Zunächst verschwanden die periodischen Pestepidemien in der zweiten Hälfte des 17. Jahrhunderts fast überall aus Europa (das letzte Mal brach sie 1721 in Marseille aus). Auch die übrigen endemisch oder epidemisch auftretenden Infektionskrankheiten (Pocken, Ruhr, Typhus, Grippe, Tuberkulose) verloren an Intensität. Mit Ausnahme der Pocken, welche Anfang des 19. Jahrhunderts durch Kuhpockenimpfungen erfolgreich bekämpft wurden, hielten sie sich jedoch noch länger: ihre endgültige Eindämmung zog sich zum Teil bis weit ins 20. Jahrhundert hinein.
Der epidemiologische Übergang ist - abgesehen von den oben angesprochenen Impfungen - auf unterschiedliche Gründe zurückgeführt worden. Ein prominenter Erklärungsansatz betont die Wichtigkeit des Mitte des 18. Jahrhunderts einsetzenden Prozesses medizinischer Innovationen (moderne Krankenhäuser, Professionalisierung der Ärzteschaft, Beginn der öffentlichen Gesundheitspflege im Absolutismus). Hiergegen ist aber einzuwenden, dass die Krankenhäuser bis weit ins 19. Jahrhundert wohl eher zu mehr zu als weniger Sterbefällen geführt haben dürften: die eingelieferten Patienten wurden nämlich nicht nur nicht von ihrer ursprünglichen Krankheit geheilt, sondern steckten sich zusätzlich noch mit anderen an. Zudem fällt die Eindämmung großer Epidemien (Bronchitis, Keuchhusten, Lungenentzündung, Masern, Scharlach, Tuberkulose) in eine Zeit, in der erfolgreiche Mittel zur Immunisierung oder Therapie dieser Krankheiten noch nicht verfügbar waren.

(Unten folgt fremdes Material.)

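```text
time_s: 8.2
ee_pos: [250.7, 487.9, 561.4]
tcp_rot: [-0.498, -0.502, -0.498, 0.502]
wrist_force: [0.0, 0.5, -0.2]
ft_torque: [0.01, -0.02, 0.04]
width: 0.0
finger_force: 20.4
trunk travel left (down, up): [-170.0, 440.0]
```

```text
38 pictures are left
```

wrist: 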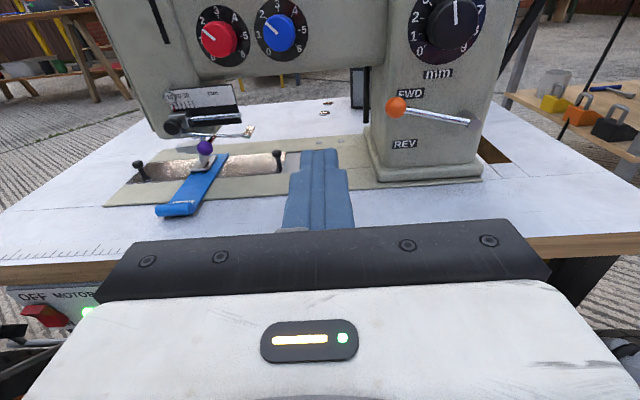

Des weiteren wird ein steigender Lebensstandard (insbesondere ein bessere Ernährung) infolge steigender Reallöhne als Grund für epidemiologischen Übergang angeführt. Allerdings darf in Zweifel gezogen werden, ob der Lebensstandard durch die (in der zweiten Hälfte des 19. Jahrhunderts deutlichen) Reallohnerhöhungen tatsächlich anstieg: eventuelle Verbesserungen wurden wohl in den meisten Fällen durch dramatisch verschlechterte Lebensbedingungen der Arbeiter in den wachsenden Großstädten überkompensiert.
Vor dem Ersten Weltkrieg dürfte die Eindämmung von Infektionskrankheiten in vielen Fällen (Cholera, Typhus) vor allem auf kommunale Initiativen im Bereich der öffentlichen Gesundheit (Trinkwasserversorgung, Schwemmkanalisation, Maßnahmen zur Einschränkung der Luftverschmutzung und zur Lebensmittelkontrolle) zurückzuführen sein. Insgesamt allerdings kann die Diskussion über die Gründe des epidemiologischen Überganges als noch weitgehend ergebnisoffen bezeichnet werden.